Associate Professor of Art Lea Cline traveled to Italy from 2006-2007. To celebrate Fulbright alumni at Illinois State, she recounts her days in the program and the impact it made. #Fulbright@ISU #FulbrightPrgrm
Where and when did you complete your Fulbright?
I received a Fulbright U.S. Student award to Italy for the 2006-2007 academic year. At the time, I was a doctoral student at the University of Texas at Austin.
Please describe your project.
While in Italy, I completed the initial research for my dissertation, Altars and Empire: Studies in Roman Altars and Divine Kingship (c.300 B.C.- A.D. 96). My dissertation project examined a ubiquitous form in Roman architecture – the sacrificial altar. I examined the means by which the emperor—or dictator in the case of Caesar—used the altar form to at once avoid direct assimilation with the gods (which was, strictly speaking, against religious norms) while simultaneously establishing the veneration of divine powers unequivocally associated with him. It was a huge project and one that required substantial time in Rome seeing the monuments in question (not just for a quick visit but over, and over, and over again while I formulated my ideas) and many late hours in that city’s amazing libraries. The Fulbright allowed me to immerse myself in this work.
How do you believe your Fulbright experience changed your work after you returned?

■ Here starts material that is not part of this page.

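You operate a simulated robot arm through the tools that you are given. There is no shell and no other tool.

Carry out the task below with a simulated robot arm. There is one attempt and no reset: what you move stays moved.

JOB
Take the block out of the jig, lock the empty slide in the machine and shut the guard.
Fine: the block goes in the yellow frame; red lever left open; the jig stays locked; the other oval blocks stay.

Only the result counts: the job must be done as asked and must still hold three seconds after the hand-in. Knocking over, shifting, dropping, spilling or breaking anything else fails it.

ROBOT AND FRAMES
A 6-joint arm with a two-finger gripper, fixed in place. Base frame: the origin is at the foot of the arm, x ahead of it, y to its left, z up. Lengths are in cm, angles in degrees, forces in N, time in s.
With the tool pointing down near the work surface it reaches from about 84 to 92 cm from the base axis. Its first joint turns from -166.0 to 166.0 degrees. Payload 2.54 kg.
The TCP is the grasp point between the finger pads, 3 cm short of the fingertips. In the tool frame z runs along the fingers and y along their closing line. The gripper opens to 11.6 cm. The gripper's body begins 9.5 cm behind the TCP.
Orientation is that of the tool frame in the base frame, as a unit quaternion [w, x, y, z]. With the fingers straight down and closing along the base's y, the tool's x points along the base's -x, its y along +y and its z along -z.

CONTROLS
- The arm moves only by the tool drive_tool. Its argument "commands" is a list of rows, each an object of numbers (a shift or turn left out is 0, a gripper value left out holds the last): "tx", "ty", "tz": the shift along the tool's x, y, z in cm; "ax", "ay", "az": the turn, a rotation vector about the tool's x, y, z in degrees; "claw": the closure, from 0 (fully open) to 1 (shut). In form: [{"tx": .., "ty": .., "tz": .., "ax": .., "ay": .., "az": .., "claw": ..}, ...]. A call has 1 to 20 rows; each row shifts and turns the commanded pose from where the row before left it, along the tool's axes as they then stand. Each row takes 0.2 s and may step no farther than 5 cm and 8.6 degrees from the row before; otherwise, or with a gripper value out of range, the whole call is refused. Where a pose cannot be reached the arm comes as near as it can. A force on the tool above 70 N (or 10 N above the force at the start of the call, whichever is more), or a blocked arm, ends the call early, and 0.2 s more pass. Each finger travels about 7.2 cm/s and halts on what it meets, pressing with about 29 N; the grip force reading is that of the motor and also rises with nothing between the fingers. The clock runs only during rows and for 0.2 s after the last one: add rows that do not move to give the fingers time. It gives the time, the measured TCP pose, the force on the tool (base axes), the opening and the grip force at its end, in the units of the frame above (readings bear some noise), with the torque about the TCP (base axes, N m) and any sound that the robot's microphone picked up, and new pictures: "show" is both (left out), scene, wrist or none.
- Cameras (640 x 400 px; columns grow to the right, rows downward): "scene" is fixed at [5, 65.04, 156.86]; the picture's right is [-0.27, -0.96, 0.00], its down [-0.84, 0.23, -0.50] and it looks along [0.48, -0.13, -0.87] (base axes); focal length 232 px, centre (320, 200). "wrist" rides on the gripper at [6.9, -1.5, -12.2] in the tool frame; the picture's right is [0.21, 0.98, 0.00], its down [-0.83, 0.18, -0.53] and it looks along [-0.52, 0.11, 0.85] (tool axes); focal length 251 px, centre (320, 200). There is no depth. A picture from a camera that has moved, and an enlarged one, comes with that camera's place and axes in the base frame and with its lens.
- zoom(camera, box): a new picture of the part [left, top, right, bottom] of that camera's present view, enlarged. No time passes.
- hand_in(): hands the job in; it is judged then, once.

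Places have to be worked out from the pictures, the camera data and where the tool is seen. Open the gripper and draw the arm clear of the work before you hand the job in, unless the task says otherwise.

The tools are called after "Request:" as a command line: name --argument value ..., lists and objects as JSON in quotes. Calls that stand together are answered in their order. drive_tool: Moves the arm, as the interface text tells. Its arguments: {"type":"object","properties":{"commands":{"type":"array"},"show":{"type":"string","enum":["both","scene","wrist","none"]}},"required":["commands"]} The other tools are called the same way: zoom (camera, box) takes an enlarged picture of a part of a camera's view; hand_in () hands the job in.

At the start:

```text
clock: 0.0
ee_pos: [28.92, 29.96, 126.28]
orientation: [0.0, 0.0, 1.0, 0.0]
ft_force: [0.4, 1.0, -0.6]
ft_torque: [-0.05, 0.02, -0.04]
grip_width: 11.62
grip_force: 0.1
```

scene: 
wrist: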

It is true and expected that I say that the Fulbright year allowed me to make substantial progress in my dissertation research. It did. But, something else happened, too. I lived in Italy for a full year (for the first time, as I would repeat the experience a few more times). I learned what it feels like to be a Roman, outside of the tourist areas, though no less enmeshed in history. I met real Italians, became a regular at a coffee shop, and made friends. I became, in a sense, a little Roman myself. That is what will stay with me forever.
Travel can be referred to as the gift of the unexpected. What was the most unexpected thing you saw or experienced?
Living in a country means confronting some seemingly mundane tasks that, because you are used to doing it a certain way at home, can become little adventures. For me, it was the need to purchase a long-handled lighter (for my gas stove/oven that lacked an automatic starter). After visiting a tobacco shop, a grocery store, the hardware store, and a kitchen supply store, an exasperated shopkeeper informed me that I should look at the electronics store. Didn’t Americans know that lighters for the kitchen were only sold in electronic stores? The logic: the lighters with long handles operate with a battery. Thus, they are electronics. That little lesson cost me nearly a day of honest frustration. But, I have never forgotten the lesson that, to really understand Italian culture, I had to learn how to NOT be (and think like) an American as much as I had to learn to be (and think like) an Italian.
Have you returned to the country where you served your Fulbright award? Had it changed? Had you changed?
I have been to Italy many times since my Fulbright year, living there again while researching and excavating. Italy has a wonderful and frustrating ability to not change. Many things of ephemeral nature change but the spirit of Italy, what makes it ‘tick’ as a nation, is eternal. Among the greatest accomplishments of my life has been creating, with my colleague Dr. Kathryn Jasper (ISU History, Fulbright to Italy 2008-09), a study abroad experience to Italy for ISU students. The Fulbright has a mission to create sustained cultural exchanges. Dr. Jasper and I are living the mission of Fulbright with our students now, introducing them to the country that hosted us as students.
What do you most wish people could understand about the Fulbright experience?
A Fulbright award represents a gesture of profound trust in a person, by their government and by their host country. Fulbrighters, as much as we become engaged in our own research and experience, go abroad for the greater goals of fostering openness among countries, promoting intellectual freedom, growing mutual understanding, and, eventually, making peace among the peoples of the world a nearer possibility.
What advice would you give to someone who is thinking of applying for Fulbright?
Don’t let the prestige of the award scare you away. Apply!